Un parere analogo era stato espresso già alla vigilia, lunedì 8 marzo, da Jurgen Stark, il membro tedesco del direttorio della Bce. Manco a dirlo, secondo il regolamento dell’Eurozona, è sufficiente il veto dei due esponenti tedeschi per bloccare il progetto a Francoforte. Insomma, il “diktat” tedesco, così duro agli occhi di una parte dei 16 membri dell’area della zona comune, è comunque troppo morbido per i gusti di una bella fetta della Germania più autorevole.
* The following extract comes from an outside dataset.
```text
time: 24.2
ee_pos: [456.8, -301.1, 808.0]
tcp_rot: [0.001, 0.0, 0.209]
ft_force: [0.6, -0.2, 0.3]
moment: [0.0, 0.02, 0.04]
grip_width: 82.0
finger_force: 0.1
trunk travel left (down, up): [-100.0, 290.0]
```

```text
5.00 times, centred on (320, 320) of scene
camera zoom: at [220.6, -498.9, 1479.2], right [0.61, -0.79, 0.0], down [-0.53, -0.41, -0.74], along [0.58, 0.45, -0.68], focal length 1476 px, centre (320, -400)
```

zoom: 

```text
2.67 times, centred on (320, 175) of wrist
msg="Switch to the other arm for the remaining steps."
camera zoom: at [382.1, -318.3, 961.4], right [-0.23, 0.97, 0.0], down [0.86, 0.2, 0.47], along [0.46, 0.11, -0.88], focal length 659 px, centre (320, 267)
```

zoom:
E non si tratta, ovviamente, di una semplice disputa di politica economica o finanziaria, bensì è il sintomo di un dilemma che attraversa la Germania, due decenni dopo la caduta del Muro e la rinuncia al marco, che la maggior parte dei tedeschi giudica ancor oggi un sacrificio obbligato per ottenere il sì della Francia all’unificazione, piuttosto che un coerente passo verso l’unità d’Europa.

 

Dietro i dubbi sullo scudo a favore dell’euro, al di là del caso greco (comunque circoscritto e di facile soluzione), spunta la tentazione di un cambio politico: meno Europa, legami più stretti con l’Est russo, grande mercato di sbocco per l’export ma anche fornitore dell’energia necessaria. Ed è questa la vera partita che si deve giocare a Bruxelles in vista della sperata ripresa: un’Europa zoppa non può correre.